Auf Spielplätzen ist aller Besitz im Fluss, das lernen die Kinder schnell. Doch manchmal gibt es auch einen späten Triumph zu feiern

Kolumne von Franziska Langhammer

Ein Spielplatz ist ein Haifischbecken. Jeder, der schon einmal mit Kindern oder Enkeln oder Freundesfamilien einen Fuß auf den Sand des Spielbodens gesetzt hat, wird bestätigen können, dass hier andere, ungeschriebene Gesetze herrschen.

Beispielhaft sind die Sandspielsachen. Regel Nummer 1: Alles, was rumliegt, gehört auch allen. Regel Nummer 2: So gut du auch aufpasst, du wirst nach dem Spielplatzbesuch entweder mit mehr oder weniger Förmchen und Schaufeln im Gepäck nach Hause gehen. Aller Besitz ist im Fluss. Drittens: Auch Beschriftungen nutzen nix.

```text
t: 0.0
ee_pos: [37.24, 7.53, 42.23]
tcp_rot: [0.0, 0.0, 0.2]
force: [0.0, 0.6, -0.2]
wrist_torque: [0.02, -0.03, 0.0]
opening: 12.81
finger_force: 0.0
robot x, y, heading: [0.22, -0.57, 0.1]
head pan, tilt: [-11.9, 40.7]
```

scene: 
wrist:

Kinder inhalieren diese Regeln meist mit dem ersten Sand ein, den sie sich in die Schnute stecken. Sie juckt im Großteil der Fälle nicht, ob es Hannas oder Julians Kuchenform ist, mit der sie auf die Sandburgen der anderen Kinder eindreschen. Vor kurzem nun schien dem Anderthalbjährigen diese stille Übereinkunft eine dunkle Vorahnung beschert zu haben, denn er nahm, als andere Kinder auf dem Spielplatz auftauchten, abrupt seinen Plastikbagger und verschwand in den Hecken, um ohne diesen daraus wieder aufzutauchen. Die Oma fischte das gelbe Gerät hervor und wollte es in den Sand stellen. Blitzschnell nahm der Kleine das gute Stück erneut und beeilte sich, es diesmal an eine bessere, wenig zugänglichere Stelle zu verfrachten. Auch gutes Zureden half nicht. Erst als es Richtung nach Hause ging, konnte der Bagger geborgen und mitgenommen werden. Da hat einer seine Hausaufgaben gemacht.

Ob ein anderes Kind, das wir hier Elisa-Marie nennen wollen, vor Jahren ebenso besorgt um seine Spielsachen war, oder ob ein anderer schlicht zu tief gegraben hat, das lässt sich heute nicht mehr rekonstruieren. Fest steht, dass jemand sehr gründlich war. Die vierjährige Tochter nämlich hatte sehr tief gebuddelt, als sie vor einigen Wochen eine leicht eingerissene Lokomotiven-Sandform zu Tage beförderte. Einige Jahre muss das Förmchen im kalten Sand verbracht haben. "Elisa-Marie" stand darauf. Ein ungewöhnlicher Name, zu dem es aber ein Gesicht im entfernteren Bekanntenkreis gibt - ein mittlerweile etwa achtjähriges Mädchen. Wenig später traf man zufällig die Mutter von Elisa-Marie und erzählte ihr von dem Fund. Die Mutter meinte leichthin, man könne das gute Stück nun gerne selbst zum Spielen benutzen.

Keine drei Tage später trat die Mutter nochmals auf einen zu und sagte, etwas verschämt, Elisa-Marie hätte doch gern das Förmchen zurück. Nur so, als Erinnerung. Und so kam das Lokomotivchen nach Jahren wieder zu seiner wahren Besitzerin zurück. Dieser Kreislauf kann nun unterschiedlich gewertet werden: als später Triumph über die Gesetze des Spielplatzes. Oder einfach als schönes Wiedersehen mit Gefährten aus der frühen Kindheit.